### Source data
═══

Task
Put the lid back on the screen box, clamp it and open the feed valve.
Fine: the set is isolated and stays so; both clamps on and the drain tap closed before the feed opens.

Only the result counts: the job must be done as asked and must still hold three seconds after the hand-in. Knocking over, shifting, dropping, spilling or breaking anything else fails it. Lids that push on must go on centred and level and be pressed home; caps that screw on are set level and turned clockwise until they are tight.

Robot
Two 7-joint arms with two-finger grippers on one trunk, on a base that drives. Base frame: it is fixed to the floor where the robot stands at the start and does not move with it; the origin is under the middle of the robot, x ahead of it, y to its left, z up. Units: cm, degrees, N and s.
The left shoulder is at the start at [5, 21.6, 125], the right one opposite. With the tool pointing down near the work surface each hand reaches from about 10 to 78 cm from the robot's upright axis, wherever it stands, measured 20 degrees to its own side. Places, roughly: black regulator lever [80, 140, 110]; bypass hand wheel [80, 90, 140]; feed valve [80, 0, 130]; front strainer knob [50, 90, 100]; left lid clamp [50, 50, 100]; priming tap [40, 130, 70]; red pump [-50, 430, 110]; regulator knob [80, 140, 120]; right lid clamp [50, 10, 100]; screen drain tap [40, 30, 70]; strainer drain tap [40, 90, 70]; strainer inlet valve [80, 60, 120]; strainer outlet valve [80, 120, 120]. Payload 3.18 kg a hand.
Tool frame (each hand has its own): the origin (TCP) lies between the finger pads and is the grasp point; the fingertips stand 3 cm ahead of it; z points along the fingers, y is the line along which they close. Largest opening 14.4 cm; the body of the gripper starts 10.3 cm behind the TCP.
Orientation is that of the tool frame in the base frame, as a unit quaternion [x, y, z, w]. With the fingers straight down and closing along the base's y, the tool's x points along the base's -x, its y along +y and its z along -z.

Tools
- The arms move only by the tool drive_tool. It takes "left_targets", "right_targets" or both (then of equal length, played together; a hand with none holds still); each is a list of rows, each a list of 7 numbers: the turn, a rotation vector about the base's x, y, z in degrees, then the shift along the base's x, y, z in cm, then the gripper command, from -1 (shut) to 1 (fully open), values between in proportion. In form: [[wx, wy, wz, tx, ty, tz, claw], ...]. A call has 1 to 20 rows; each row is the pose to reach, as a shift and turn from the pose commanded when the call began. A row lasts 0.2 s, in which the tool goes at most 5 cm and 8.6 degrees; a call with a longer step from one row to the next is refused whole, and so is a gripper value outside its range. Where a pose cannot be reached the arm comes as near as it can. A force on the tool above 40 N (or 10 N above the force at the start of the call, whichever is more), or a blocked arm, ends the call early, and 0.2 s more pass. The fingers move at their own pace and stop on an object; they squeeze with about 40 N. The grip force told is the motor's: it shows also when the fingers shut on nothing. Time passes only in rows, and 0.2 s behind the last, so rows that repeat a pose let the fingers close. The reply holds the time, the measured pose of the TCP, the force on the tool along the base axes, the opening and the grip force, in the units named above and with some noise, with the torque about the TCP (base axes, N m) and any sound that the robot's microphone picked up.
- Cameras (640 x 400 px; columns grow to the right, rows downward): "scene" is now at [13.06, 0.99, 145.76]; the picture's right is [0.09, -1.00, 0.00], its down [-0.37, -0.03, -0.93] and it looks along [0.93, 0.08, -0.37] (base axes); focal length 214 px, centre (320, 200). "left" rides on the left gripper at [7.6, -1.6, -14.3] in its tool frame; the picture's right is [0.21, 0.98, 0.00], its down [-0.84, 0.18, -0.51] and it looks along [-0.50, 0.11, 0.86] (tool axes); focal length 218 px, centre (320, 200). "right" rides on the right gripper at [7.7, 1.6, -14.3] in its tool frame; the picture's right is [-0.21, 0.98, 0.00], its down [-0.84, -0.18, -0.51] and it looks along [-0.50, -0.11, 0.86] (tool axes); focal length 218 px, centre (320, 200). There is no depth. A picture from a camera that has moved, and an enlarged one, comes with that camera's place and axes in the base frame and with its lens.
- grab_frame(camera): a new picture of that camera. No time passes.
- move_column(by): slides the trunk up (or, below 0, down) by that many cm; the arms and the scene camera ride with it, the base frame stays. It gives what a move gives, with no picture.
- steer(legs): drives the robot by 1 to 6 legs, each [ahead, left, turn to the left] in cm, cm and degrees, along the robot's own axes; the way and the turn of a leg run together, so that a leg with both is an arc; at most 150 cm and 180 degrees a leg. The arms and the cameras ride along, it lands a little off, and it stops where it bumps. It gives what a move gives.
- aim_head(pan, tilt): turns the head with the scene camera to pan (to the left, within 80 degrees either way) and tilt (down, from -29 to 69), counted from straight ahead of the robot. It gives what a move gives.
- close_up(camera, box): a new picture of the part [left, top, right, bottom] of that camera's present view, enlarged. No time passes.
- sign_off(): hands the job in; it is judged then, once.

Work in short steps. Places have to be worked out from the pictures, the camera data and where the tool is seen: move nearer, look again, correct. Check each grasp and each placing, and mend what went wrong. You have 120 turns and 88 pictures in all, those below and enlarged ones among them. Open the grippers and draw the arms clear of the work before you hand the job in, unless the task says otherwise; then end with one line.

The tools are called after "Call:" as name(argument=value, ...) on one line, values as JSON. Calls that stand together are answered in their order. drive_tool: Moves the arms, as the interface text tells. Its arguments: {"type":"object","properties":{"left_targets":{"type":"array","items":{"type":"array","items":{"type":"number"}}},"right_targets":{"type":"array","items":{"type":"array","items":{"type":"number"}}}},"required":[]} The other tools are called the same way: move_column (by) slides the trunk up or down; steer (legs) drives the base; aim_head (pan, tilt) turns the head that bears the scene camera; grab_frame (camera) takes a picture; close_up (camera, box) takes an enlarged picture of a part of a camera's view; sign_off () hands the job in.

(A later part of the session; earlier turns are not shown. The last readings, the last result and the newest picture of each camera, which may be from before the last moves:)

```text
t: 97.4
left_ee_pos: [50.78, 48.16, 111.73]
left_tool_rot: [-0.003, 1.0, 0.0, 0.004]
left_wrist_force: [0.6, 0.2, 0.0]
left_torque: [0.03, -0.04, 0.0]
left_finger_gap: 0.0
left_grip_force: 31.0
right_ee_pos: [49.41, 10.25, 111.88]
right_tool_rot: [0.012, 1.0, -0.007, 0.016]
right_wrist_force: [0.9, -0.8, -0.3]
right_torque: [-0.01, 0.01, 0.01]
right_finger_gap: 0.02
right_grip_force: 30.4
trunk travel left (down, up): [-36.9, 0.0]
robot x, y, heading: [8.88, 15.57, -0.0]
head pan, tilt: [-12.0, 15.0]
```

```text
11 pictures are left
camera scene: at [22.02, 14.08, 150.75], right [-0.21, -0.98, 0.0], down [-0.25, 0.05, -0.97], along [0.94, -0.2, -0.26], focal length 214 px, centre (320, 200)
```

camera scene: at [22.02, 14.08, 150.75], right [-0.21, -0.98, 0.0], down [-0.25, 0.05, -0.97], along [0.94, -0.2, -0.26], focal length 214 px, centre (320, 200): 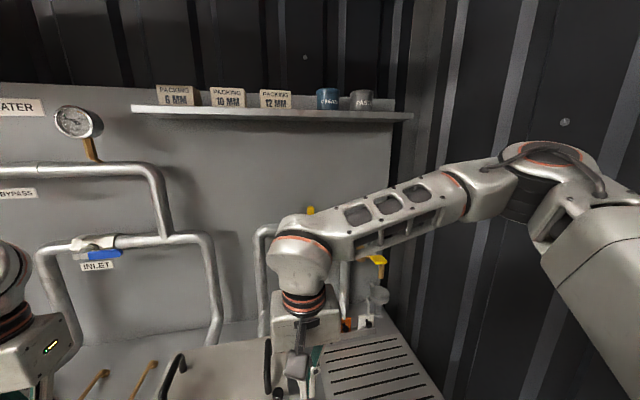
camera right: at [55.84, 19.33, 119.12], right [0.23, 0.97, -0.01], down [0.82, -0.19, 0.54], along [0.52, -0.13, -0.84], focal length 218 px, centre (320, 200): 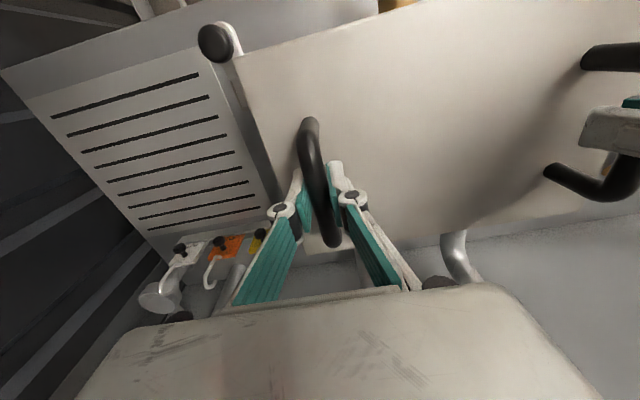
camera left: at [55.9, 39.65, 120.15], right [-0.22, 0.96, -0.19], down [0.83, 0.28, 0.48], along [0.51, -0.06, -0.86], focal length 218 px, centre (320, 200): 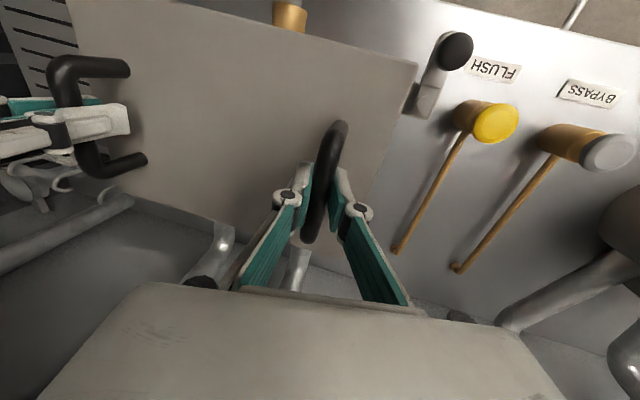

═══

### Instructions to follow
Extract every line above containing the word "grippers".

### Response for this exercise
Two 7-joint arms with two-finger grippers on one trunk, on a base that drives. Base frame: it is fixed to the floor where the robot stands at the start and does not move with it; the origin is under the middle of the robot, x ahead of it, y to its left, z up. Units: cm, degrees, N and s.
Work in short steps. Places have to be worked out from the pictures, the camera data and where the tool is seen: move nearer, look again, correct. Check each grasp and each placing, and mend what went wrong. You have 120 turns and 88 pictures in all, those below and enlarged ones among them. Open the grippers and draw the arms clear of the work before you hand the job in, unless the task says otherwise; then end with one line.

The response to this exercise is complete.